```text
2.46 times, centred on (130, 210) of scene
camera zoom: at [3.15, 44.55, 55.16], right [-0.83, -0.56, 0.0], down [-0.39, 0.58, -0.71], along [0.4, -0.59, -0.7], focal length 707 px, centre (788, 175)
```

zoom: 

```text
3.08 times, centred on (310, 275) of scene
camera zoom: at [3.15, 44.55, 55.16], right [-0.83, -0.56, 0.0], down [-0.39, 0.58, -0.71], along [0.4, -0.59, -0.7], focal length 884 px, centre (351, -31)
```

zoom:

________

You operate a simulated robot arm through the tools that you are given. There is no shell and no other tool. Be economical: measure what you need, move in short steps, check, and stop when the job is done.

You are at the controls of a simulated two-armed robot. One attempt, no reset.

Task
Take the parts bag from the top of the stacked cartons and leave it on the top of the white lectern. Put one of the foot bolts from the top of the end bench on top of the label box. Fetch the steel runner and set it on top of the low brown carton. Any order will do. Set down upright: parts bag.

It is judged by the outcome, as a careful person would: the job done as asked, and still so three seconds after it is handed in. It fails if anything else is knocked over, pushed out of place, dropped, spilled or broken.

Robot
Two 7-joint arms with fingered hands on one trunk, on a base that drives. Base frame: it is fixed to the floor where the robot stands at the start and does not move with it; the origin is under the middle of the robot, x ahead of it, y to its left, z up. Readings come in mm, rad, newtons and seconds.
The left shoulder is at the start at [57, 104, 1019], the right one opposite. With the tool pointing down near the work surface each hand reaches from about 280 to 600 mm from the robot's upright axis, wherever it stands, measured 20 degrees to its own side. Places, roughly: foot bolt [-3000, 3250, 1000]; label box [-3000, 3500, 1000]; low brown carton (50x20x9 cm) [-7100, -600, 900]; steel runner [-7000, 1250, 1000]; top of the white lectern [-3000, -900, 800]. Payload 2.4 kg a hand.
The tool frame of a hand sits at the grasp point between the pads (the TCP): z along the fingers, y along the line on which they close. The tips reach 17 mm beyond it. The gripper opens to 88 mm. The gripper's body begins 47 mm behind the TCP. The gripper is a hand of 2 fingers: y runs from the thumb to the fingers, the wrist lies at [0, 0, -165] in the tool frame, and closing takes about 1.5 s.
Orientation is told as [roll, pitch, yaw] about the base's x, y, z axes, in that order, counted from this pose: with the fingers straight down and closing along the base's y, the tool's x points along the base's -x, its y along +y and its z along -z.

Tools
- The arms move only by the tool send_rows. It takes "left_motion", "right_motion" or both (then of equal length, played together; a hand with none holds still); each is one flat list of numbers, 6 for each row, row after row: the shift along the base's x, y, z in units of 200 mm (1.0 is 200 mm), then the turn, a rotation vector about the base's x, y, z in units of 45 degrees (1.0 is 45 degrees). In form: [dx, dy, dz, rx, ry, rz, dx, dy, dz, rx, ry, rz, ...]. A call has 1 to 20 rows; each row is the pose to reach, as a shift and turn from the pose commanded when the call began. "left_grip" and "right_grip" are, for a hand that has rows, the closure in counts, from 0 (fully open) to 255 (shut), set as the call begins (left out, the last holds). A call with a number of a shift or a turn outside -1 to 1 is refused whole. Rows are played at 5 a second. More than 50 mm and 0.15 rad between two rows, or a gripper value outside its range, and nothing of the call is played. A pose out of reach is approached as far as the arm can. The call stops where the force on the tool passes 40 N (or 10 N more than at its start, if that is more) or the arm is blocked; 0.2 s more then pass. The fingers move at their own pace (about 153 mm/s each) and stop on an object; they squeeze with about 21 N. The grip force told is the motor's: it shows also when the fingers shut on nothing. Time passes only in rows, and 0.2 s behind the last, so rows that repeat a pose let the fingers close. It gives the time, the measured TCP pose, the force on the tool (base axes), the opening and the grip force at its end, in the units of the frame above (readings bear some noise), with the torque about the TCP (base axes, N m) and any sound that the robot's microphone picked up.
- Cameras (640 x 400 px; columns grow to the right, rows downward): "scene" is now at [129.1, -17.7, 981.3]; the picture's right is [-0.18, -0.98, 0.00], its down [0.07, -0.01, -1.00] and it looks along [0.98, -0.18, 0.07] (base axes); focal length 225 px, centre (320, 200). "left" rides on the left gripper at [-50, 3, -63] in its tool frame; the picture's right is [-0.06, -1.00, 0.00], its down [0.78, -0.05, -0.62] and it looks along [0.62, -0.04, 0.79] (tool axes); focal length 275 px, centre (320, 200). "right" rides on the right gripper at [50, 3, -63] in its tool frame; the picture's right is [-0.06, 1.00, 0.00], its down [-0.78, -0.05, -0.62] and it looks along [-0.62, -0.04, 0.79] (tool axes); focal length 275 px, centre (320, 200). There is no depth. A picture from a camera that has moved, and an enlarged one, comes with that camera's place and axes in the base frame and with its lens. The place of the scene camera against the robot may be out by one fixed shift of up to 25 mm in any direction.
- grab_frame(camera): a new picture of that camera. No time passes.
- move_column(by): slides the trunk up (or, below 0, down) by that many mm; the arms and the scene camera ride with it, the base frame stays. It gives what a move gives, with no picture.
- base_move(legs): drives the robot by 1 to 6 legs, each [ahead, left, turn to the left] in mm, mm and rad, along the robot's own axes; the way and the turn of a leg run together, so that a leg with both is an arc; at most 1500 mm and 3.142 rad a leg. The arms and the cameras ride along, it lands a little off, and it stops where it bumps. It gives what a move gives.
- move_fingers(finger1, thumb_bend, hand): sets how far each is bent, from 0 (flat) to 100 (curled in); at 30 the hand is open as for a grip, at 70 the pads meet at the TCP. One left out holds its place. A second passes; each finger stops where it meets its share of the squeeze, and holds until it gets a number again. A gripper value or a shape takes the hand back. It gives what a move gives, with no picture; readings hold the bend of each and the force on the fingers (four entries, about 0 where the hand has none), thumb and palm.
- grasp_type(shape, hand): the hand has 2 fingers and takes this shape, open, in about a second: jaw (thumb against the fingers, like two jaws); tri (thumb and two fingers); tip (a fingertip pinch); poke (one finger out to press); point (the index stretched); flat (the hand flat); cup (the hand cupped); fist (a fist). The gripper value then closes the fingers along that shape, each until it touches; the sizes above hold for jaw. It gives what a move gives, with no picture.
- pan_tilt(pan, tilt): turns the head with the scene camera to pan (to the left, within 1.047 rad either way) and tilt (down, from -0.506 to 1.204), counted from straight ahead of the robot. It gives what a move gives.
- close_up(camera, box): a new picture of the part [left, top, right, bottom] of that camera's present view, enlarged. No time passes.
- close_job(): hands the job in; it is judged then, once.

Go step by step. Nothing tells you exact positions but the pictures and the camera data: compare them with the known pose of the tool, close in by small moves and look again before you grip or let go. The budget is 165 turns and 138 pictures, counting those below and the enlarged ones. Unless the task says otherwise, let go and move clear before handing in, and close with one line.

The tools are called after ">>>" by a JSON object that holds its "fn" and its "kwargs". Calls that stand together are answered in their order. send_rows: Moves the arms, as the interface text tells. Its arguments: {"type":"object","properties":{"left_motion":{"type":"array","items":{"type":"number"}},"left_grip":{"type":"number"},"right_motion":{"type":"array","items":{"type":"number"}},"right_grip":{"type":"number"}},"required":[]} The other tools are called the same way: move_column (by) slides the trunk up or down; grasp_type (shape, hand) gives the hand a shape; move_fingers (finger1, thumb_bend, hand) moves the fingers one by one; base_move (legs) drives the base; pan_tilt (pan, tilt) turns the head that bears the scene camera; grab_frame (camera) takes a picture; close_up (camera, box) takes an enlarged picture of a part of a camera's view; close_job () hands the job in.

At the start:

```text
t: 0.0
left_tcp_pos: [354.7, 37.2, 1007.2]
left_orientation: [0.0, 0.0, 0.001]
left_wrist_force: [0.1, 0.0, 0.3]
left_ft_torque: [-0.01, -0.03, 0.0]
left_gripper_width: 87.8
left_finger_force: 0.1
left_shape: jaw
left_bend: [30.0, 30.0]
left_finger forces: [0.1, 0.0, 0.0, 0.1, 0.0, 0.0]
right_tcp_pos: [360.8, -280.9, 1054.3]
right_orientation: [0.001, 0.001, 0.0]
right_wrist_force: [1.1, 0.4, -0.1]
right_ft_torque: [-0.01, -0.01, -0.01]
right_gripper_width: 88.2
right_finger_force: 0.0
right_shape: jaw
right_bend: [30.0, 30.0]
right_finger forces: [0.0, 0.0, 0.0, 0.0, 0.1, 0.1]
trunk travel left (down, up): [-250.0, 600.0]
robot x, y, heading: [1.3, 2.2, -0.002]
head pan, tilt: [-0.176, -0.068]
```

________

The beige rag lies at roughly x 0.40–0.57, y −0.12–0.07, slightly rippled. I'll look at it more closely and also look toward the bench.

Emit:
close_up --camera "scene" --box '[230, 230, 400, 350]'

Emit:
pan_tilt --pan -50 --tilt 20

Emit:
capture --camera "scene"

________

_Provided passage_
The gaps in our ages
Feeling closer, feeling distant
A few months ago, I met my favourite uncle and aunty. I grew up being so close to them that I often forget which one of them I am related to by blood.
It was a lazy Madras afternoon, and we had many “What happened to” and “Remember when” conversations to fill up our time. I had come to Madras for an event at a school friend’s home. On certain subjects, older people have better memories. (My own mind is a sieve, so no comparison anyway!) My uncle remembered this friend of mine and others—children they would have first met around 1987. When I told them that my friends and I would turn 50 next year, my uncle and aunt were visibly startled. Really? they said, You will be 50? 50, Suchi? We can’t believe it.
I was amused because they would always tell me anecdotes about when I was born. Surely, they knew the year of my birth? And just a few years ago, they’d noticed my greying hair, the dark circles around my eyes. But still, 50 seemed a large number to absorb for them. For a long time, I was the youngest grandchild in the family. Maybe that was it?

________

_Exercises to complete_
#1 What does the provided passage say from "I was amused" through "that was it?"? Give the exact wording.
#2 I need the provided passage continued from the place where it stops.

_Expected outputs_
#1
I was amused because they would always tell me anecdotes about when I was born. Surely, they knew the year of my birth? And just a few years ago, they’d noticed my greying hair, the dark circles around my eyes. But still, 50 seemed a large number to absorb for them. For a long time, I was the youngest grandchild in the family. Maybe that was it?

#2
I was thinking later about my aunt’s age. She is around 75. That was just 25 years more than me. My young niece is about 25 years younger than me. I kept thinking about a river, and how I feel caught between fast currents and slow ones. Maybe I am currently anchored to a rock, steadying myself, and that is what middle age is. To me, as my niece grows older, she will move into more adulting concerns, and she will be carried by a fast current towards me. But I see myself as being closer to my aunt, who lives upstream. I will soon be swept by a current towards her, and this current, for some reason, seems slower. As though it does not need speed to reach across the same distance.



I currently have the privilege of having friends of all ages. The ones I spend the most time with are about 6 to 8 years younger than me. I feel their youth keenly at times, and, sometimes, not at all. Occasionally, when we are discussing something that’s tied to a specific date, the age-difference seems stark. We all rewatched DDLJ together last year. The last time I saw it in a theatre, I was halfway through college. The last time they saw it, they were barely in high school. They were children. I would never have been friends with them at that time.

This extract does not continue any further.